There have been very few reported cases of Johne’s Disease (JD) in Queensland; the disease is more prevalent in Southern dairy regions.
So many farmers are asking why it is necessary to test at all?
The presence of JD in a herd has a relatively small economic impact but there is no known cure.
Prevention is the most cost-effective way to manage Johne's disease. It is far less expensive to block introducing Johne's disease into a herd than it is to control or eradicate the infection once it creeps in and invisibly starts to spread.
Where JD can affect a farm economically is when it comes to the sale of animals. With the number of dairy dispersals occurring due to the state of the industry, buyers can afford to be picky when it comes to the animals they buy.
Over 100 farms have already been tested for JD under QDO's testing scheme. It is expected that by the June 30 cut-off date 60% of all Queensland dairy farms will be tested. For these farmers, having a good JD score will give a distinct marketing advantage to those farmers looking to sell animals in the future.
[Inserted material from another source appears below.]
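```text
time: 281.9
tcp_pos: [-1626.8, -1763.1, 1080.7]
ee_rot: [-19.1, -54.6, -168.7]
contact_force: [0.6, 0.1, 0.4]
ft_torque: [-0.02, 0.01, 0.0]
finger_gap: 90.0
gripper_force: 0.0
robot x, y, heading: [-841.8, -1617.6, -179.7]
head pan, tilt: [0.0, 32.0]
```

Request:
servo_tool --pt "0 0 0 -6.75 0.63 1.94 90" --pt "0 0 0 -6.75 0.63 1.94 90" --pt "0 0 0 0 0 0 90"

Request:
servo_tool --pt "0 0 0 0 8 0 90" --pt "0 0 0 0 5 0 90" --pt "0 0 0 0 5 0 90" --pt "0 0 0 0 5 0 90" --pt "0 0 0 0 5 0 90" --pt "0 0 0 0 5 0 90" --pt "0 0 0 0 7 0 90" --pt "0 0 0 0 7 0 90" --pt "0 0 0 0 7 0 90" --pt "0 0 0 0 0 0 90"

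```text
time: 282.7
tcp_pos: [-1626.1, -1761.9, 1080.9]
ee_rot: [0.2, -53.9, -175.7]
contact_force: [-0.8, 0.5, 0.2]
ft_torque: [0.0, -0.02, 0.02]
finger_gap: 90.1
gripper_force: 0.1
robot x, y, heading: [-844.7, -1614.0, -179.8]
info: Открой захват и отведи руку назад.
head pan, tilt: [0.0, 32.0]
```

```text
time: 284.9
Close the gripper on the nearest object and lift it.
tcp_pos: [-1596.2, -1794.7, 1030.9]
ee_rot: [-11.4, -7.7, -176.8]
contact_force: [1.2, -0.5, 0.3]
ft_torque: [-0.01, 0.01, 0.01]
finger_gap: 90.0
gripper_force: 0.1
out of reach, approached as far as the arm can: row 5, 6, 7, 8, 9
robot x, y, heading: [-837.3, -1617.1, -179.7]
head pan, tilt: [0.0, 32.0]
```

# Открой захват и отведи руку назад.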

Until June 30, there is a period of grace for farms to be tested. If you test and you get a positive result, provided you’ve had no clinical cases, you are a score 4. If you don’t test at all the highest score you can be is a 4.
If you choose not to test before June 30 and later decide having a score higher than 4 does have some value then it will take a minimum of 1 year to move to a score 5, 2 years to move to a 6 and 3 years to achieve a 7 or 8.
Some farmers have been reluctant to commit to testing because of the misconception that their farm could be quarantined if found positive. This is no longer the case. Since 2016 the government no longer quarantines farms with positive results so farmers can choose how to manage the herd.